5. Will Gonzaga make the NCAA Tournament if it does not win the WCC Tournament?
Mitch: My guess is no, but the Zags (4-4 at this point) still have several opportunities to pick up quality wins, beginning this weekend when they travel to Notre Dame. They still play Baylor in Dallas and host Xavier, Oklahoma State, Wake Forest and Memphis (though I’m not sure beating Wake would be a quality win). Three of Gonzaga’s four losses have come against top-15-type teams in San Diego State, Kansas State and Illinois, but at some point Mark Few’s club will have to start beating good teams. The best win to date is a 66-63 neutral court victory over Marquette.
Nathan: After early season losses to San Diego State (79–76), Kansas State (81–64), Illinois (73–61) and Washington State (81–59), the 4–4 Bulldogs have plenty of ground to make up if they hope to make the Big Dance as an at-large bid. Luckily, the loaded schedule will provide plenty of opportunities, with games against Notre Dame (Dec. 11), Baylor (Dec. 18), Xavier (Dec. 22), Oklahoma State (Dec. 31), Wake Forest (Jan. 2) and Memphis (Feb. 5). Right now, however, I'd say Mark Few's Zags will miss the NCAA Tournament for the first time since 1998 if they don't win the WCC Tournament.
Braden: Certainly 4-4 is not what Zags fans were anticipating for the 2010-11 campaign. But the losses are great — if there is such a thing. They lost a close one to SDSU and were handled with relative ease by elite Kansas State and Illinois squads. The blowout loss at Washington State is concerning.
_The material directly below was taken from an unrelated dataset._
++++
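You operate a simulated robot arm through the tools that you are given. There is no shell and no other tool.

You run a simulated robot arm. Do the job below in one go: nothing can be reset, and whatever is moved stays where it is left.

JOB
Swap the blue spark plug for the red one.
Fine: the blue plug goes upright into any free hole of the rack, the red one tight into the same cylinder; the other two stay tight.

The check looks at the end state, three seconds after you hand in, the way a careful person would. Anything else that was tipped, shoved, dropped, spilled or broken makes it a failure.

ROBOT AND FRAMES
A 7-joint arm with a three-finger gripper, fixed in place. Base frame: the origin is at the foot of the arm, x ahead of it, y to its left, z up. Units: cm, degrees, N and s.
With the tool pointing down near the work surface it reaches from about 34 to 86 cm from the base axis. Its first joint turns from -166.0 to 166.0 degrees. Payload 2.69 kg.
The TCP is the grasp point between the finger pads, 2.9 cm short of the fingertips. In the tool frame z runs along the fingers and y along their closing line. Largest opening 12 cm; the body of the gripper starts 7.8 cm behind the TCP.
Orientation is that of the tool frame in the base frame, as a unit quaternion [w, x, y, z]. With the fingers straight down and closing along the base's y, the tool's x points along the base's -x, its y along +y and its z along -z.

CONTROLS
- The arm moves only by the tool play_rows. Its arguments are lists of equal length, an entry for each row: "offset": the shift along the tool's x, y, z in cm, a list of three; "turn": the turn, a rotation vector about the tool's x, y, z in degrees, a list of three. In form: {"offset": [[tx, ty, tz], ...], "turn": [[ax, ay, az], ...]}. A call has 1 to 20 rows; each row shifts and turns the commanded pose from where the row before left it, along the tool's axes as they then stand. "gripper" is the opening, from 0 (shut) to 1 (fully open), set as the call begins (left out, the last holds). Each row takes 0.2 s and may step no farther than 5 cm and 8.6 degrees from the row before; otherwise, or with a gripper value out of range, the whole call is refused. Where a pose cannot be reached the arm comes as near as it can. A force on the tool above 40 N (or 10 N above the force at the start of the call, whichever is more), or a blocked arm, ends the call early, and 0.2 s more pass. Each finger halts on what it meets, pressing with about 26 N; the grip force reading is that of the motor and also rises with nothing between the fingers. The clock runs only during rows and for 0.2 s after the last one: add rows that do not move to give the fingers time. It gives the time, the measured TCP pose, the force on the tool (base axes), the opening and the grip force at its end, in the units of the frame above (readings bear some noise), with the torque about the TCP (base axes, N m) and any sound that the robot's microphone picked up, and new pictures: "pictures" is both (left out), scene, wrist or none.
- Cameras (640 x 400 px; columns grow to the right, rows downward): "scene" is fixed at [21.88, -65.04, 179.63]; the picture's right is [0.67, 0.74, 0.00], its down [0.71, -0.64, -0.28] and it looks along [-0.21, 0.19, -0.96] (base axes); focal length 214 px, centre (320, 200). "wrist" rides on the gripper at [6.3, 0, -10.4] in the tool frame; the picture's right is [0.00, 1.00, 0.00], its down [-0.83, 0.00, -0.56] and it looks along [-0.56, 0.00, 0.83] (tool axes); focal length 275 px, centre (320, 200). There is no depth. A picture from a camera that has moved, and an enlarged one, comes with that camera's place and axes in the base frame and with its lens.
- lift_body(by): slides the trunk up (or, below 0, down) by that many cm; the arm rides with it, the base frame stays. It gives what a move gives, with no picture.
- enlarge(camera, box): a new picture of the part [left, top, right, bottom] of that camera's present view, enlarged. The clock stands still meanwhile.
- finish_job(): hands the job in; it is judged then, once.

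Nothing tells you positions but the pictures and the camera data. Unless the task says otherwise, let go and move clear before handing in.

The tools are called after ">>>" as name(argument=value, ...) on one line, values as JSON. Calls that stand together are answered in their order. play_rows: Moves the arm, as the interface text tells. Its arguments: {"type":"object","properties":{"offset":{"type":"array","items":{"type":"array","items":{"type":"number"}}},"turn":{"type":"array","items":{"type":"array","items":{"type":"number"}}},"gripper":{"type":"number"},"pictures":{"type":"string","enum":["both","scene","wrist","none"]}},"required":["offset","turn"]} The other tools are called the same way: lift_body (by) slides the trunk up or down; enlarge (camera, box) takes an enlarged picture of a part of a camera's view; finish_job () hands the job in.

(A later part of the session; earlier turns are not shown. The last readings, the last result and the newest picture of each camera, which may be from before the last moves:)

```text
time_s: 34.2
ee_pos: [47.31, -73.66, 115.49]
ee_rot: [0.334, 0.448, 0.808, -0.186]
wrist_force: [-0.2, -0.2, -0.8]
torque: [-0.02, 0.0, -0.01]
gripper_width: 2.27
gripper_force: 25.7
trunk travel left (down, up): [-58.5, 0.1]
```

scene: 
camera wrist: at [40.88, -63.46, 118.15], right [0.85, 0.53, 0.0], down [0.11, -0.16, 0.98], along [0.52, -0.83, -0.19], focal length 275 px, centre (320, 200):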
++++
But as usual, an incredibly difficult schedule could help rebuild the resume. Non-conference games against Xavier, Wake Forest, Oklahoma State, Memphis, Baylor and Notre Dame offer plenty of opportunity to prove their tourney stock. I think with a veteran guard in Steven Gray, a dominate post man in Robert Sacre and a rising, versatile superstar in Elias Harris (who is expected back this weekend), the Bulldogs will have enough non-conference clout to earn an automatic bid should they falter in the WCC Tournament.